* **The task**
Print the listing that follows, character for character. Format them as a two-column Markdown table, Number for the number and Entry for the line, without blank lines.

★ ★ ★

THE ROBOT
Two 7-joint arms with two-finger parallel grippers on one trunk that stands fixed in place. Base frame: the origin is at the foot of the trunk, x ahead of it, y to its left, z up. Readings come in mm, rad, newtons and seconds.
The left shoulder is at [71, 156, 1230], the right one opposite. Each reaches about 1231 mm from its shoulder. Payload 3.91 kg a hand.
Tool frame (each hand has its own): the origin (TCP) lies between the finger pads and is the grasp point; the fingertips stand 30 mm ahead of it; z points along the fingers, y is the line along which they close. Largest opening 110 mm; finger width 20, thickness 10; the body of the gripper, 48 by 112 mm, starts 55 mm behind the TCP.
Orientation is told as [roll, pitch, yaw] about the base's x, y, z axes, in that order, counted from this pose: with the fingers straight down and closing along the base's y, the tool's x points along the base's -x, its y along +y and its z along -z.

★ ★ ★

* **Output below**
| Number | Entry |
|---|---|
| 1 | THE ROBOT |
| 2 | Two 7-joint arms with two-finger parallel grippers on one trunk that stands fixed in place. Base frame: the origin is at the foot of the trunk, x ahead of it, y to its left, z up. Readings come in mm, rad, newtons and seconds. |
| 3 | The left shoulder is at [71, 156, 1230], the right one opposite. Each reaches about 1231 mm from its shoulder. Payload 3.91 kg a hand. |
| 4 | Tool frame (each hand has its own): the origin (TCP) lies between the finger pads and is the grasp point; the fingertips stand 30 mm ahead of it; z points along the fingers, y is the line along which they close. Largest opening 110 mm; finger width 20, thickness 10; the body of the gripper, 48 by 112 mm, starts 55 mm behind the TCP. |
| 5 | Orientation is told as [roll, pitch, yaw] about the base's x, y, z axes, in that order, counted from this pose: with the fingers straight down and closing along the base's y, the tool's x points along the base's -x, its y along +y and its z along -z. |